▶ Text section
Full Year 2013 Results

2013 Estimated Proved Reserves

Total estimated proved reserves as of December 31, 2013 were 214.3 MMBoe. The standardized measure of discounted future net cash flows related to our estimated proved reserves was approximately $3.2 billion. Of the total estimated proved reserves, 53% were oil, 7% were NGLs and 40% were natural gas; 81% were classified as proved developed; and 27% were located in Michigan, 20% in Oklahoma, 19% in Texas, 17% in Wyoming, 11% in California and 5% in Florida, with less than 1% in Indiana and Kentucky. As of December 31, 2012, our total estimated proved reserves were 149.4 MMBoe. The unweighted average first-day-of-the-month oil and natural gas prices used to determine our total estimated proved reserves as of December 31, 2013 were $96.94 Bbl of oil for WTI NYMEX, $108.32 per Bbl of oil for ICE Brent and $3.67 per MMBtu of natural gas for Henry Hub.

2014 Guidance (Assuming no future acquisitions)

▶ Stated goal A
Transcribe the text section beginning at "Total estimated proved reserves as of December 31, 2013". Stop after "for Henry Hub.".

▶ Data supplied
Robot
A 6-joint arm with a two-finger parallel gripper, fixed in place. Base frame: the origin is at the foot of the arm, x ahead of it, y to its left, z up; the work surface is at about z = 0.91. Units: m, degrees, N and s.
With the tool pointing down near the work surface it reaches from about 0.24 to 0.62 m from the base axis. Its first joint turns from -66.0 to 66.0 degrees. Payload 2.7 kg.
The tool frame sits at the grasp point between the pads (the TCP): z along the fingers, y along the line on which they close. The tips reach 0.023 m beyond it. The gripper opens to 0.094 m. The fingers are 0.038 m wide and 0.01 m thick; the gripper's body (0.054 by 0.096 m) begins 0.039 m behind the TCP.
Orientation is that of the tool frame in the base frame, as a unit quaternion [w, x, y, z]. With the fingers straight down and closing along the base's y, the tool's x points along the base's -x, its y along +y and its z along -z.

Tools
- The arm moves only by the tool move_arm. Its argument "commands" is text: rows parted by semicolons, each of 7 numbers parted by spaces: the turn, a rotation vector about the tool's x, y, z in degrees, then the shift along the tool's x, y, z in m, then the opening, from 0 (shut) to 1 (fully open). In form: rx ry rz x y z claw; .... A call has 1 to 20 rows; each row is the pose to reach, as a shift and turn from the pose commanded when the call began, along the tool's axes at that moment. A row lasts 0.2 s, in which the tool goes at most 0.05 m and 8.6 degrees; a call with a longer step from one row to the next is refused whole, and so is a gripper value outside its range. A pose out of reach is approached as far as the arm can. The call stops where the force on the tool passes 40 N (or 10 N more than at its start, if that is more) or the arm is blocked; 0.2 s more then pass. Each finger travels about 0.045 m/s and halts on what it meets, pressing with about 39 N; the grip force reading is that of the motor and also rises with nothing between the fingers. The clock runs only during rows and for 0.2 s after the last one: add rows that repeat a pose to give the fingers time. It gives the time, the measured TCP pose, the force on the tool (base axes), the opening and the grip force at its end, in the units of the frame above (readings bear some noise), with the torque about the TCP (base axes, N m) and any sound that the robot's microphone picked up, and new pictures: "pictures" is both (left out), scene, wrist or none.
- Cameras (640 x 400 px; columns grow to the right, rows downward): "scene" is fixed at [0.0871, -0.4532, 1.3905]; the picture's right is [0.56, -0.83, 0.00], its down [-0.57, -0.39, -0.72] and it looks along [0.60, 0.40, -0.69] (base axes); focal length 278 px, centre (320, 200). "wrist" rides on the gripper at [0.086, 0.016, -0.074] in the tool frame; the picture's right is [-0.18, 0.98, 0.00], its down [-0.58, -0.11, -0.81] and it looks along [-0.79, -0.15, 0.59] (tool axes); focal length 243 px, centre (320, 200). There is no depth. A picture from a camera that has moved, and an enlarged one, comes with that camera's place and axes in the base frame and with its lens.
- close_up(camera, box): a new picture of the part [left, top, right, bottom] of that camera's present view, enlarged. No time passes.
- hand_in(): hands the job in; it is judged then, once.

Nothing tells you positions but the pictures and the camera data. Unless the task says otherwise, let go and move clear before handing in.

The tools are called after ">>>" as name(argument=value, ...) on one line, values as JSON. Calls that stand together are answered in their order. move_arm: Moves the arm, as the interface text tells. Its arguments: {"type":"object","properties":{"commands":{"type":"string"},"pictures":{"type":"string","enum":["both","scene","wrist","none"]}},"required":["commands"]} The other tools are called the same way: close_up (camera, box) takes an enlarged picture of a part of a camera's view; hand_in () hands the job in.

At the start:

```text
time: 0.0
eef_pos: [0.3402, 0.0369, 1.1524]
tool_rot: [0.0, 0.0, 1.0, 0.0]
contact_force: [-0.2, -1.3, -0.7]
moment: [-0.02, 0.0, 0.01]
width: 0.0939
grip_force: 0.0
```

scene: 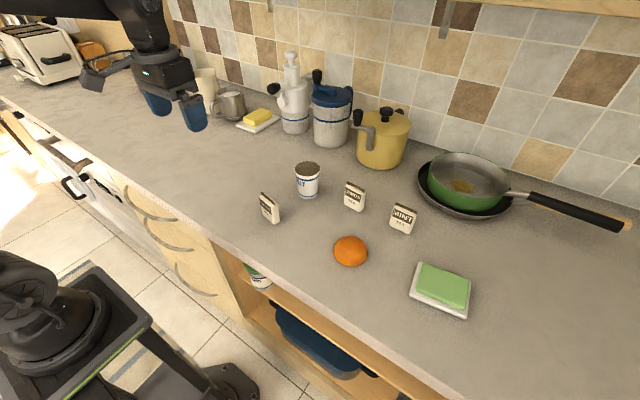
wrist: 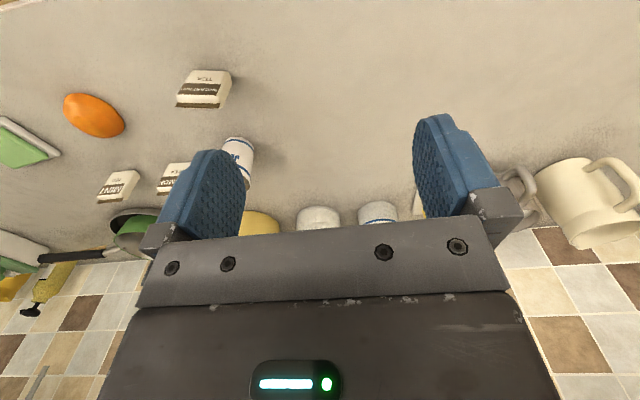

...

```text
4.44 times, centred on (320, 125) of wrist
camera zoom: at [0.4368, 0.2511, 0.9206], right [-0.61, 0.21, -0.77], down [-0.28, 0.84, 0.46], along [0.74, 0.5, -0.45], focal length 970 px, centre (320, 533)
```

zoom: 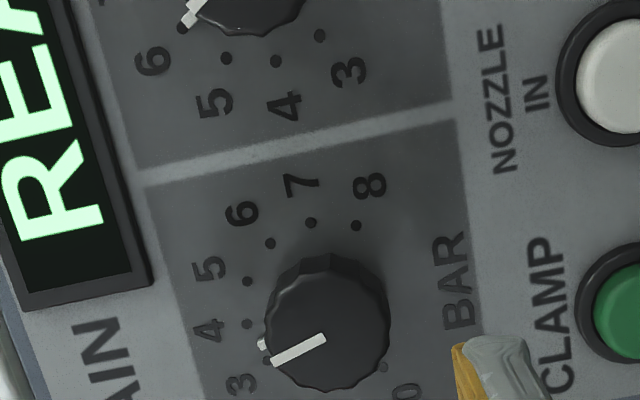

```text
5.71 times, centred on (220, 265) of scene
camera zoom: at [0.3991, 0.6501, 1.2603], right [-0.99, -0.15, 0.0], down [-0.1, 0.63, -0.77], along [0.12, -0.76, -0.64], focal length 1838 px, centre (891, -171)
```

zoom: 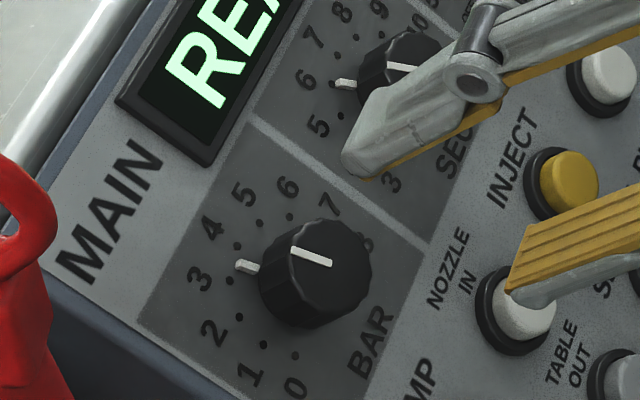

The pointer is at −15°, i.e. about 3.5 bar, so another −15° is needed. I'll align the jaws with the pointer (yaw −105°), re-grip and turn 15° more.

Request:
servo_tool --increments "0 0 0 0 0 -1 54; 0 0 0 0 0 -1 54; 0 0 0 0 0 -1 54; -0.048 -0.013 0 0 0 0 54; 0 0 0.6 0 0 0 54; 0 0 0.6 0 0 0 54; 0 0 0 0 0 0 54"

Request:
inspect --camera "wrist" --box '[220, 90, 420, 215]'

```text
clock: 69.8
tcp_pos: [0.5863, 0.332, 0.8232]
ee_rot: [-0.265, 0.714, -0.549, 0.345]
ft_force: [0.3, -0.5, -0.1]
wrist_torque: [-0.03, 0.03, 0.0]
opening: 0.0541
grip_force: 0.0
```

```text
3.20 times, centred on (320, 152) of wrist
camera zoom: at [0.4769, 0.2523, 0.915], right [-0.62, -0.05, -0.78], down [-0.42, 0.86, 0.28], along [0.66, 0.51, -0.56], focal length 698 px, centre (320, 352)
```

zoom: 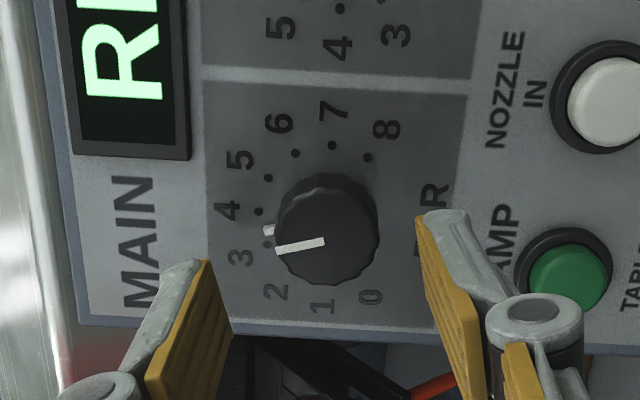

---

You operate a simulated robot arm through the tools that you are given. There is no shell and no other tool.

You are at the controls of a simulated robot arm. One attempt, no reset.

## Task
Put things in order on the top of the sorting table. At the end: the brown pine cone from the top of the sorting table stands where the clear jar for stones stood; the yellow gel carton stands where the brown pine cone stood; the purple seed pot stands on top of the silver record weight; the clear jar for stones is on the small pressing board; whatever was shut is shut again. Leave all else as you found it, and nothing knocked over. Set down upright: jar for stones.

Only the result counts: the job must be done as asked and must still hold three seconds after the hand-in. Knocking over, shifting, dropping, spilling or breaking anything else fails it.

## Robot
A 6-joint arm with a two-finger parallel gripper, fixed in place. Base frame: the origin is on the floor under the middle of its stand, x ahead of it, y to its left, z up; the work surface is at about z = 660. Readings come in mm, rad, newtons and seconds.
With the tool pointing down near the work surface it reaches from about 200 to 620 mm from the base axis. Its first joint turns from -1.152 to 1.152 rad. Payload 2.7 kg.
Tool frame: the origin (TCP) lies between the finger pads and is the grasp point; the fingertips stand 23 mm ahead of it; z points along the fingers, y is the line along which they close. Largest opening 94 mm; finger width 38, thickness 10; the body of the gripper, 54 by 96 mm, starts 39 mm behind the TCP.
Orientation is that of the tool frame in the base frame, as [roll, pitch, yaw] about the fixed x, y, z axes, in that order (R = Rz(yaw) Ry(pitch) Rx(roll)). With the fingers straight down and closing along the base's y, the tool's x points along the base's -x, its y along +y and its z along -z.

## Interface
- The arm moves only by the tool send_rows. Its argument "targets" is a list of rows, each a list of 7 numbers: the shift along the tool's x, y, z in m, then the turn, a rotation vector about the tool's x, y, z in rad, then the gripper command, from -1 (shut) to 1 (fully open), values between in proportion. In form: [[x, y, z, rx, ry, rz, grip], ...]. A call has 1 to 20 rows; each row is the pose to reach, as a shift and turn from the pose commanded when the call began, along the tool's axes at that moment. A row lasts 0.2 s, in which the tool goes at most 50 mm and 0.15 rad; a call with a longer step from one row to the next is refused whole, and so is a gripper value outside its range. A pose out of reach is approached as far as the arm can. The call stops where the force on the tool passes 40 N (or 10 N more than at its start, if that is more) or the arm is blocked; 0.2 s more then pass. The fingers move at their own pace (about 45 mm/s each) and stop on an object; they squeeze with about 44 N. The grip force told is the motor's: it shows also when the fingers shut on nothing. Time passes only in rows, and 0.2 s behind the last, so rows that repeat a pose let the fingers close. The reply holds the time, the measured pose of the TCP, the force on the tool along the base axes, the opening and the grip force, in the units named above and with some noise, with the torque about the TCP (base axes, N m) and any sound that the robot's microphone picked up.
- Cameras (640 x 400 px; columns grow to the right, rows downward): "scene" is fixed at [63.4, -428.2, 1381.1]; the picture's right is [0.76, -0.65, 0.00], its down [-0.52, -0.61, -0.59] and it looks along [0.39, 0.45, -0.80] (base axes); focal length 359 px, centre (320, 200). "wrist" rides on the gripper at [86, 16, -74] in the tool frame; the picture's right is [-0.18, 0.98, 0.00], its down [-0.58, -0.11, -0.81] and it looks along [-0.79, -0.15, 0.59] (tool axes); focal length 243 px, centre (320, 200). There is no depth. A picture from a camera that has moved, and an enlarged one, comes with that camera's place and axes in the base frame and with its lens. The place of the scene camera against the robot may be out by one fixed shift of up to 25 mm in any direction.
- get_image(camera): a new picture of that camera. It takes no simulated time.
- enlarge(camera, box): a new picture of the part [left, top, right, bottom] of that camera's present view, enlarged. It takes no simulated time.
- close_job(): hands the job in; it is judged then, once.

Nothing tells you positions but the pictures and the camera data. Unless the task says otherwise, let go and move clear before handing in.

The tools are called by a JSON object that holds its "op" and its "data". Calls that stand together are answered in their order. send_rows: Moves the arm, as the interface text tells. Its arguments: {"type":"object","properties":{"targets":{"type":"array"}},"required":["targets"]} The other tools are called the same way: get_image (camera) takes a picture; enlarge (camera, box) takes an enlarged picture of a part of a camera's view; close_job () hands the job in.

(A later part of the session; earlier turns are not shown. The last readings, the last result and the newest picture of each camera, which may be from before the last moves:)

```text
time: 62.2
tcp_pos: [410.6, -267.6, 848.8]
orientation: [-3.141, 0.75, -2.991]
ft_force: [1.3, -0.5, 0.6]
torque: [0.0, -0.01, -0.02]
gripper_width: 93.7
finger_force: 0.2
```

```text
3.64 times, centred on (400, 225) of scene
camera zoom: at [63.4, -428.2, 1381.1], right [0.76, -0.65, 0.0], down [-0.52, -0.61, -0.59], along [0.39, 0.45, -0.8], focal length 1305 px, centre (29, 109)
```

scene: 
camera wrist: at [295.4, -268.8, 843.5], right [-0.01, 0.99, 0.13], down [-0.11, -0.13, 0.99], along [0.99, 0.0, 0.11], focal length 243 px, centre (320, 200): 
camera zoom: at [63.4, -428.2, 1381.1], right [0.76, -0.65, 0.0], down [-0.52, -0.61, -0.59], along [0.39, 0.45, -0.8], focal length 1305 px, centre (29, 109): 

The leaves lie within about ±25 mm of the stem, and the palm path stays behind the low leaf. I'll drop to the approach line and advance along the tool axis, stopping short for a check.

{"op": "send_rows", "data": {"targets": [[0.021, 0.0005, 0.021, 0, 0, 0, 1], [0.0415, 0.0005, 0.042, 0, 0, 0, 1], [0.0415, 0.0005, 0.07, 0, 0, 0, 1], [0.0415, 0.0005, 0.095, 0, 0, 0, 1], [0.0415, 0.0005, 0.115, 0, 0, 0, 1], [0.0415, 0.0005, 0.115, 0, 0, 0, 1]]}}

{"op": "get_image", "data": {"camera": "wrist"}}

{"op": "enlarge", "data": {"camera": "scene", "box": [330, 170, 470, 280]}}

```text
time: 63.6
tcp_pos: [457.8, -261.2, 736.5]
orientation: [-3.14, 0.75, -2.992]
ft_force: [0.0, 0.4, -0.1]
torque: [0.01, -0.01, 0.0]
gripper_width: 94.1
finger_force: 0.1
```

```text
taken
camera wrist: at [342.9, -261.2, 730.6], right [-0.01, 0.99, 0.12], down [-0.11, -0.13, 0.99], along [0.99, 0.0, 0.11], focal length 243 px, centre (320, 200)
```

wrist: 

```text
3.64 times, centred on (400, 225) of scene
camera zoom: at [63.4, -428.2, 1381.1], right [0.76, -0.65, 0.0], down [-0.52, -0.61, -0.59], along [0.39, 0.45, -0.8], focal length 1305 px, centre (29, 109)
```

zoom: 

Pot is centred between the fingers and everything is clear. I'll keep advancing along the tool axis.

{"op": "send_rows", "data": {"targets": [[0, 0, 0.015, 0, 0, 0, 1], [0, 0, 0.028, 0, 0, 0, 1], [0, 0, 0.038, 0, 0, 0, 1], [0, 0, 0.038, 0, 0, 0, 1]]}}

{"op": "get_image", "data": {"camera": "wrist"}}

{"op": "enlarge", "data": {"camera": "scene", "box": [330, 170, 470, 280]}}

▶ Stated goal B
From the records above, print exactly the lines that run from the line with "rad. Payload 2.7 kg." to the line with "## Interface", inclusive.

▶ Answer A
Total estimated proved reserves as of December 31, 2013 were 214.3 MMBoe. The standardized measure of discounted future net cash flows related to our estimated proved reserves was approximately $3.2 billion. Of the total estimated proved reserves, 53% were oil, 7% were NGLs and 40% were natural gas; 81% were classified as proved developed; and 27% were located in Michigan, 20% in Oklahoma, 19% in Texas, 17% in Wyoming, 11% in California and 5% in Florida, with less than 1% in Indiana and Kentucky. As of December 31, 2012, our total estimated proved reserves were 149.4 MMBoe. The unweighted average first-day-of-the-month oil and natural gas prices used to determine our total estimated proved reserves as of December 31, 2013 were $96.94 Bbl of oil for WTI NYMEX, $108.32 per Bbl of oil for ICE Brent and $3.67 per MMBtu of natural gas for Henry Hub.

▶ Answer B
With the tool pointing down near the work surface it reaches from about 200 to 620 mm from the base axis. Its first joint turns from -1.152 to 1.152 rad. Payload 2.7 kg.
Tool frame: the origin (TCP) lies between the finger pads and is the grasp point; the fingertips stand 23 mm ahead of it; z points along the fingers, y is the line along which they close. Largest opening 94 mm; finger width 38, thickness 10; the body of the gripper, 54 by 96 mm, starts 39 mm behind the TCP.
Orientation is that of the tool frame in the base frame, as [roll, pitch, yaw] about the fixed x, y, z axes, in that order (R = Rz(yaw) Ry(pitch) Rx(roll)). With the fingers straight down and closing along the base's y, the tool's x points along the base's -x, its y along +y and its z along -z.

## Interface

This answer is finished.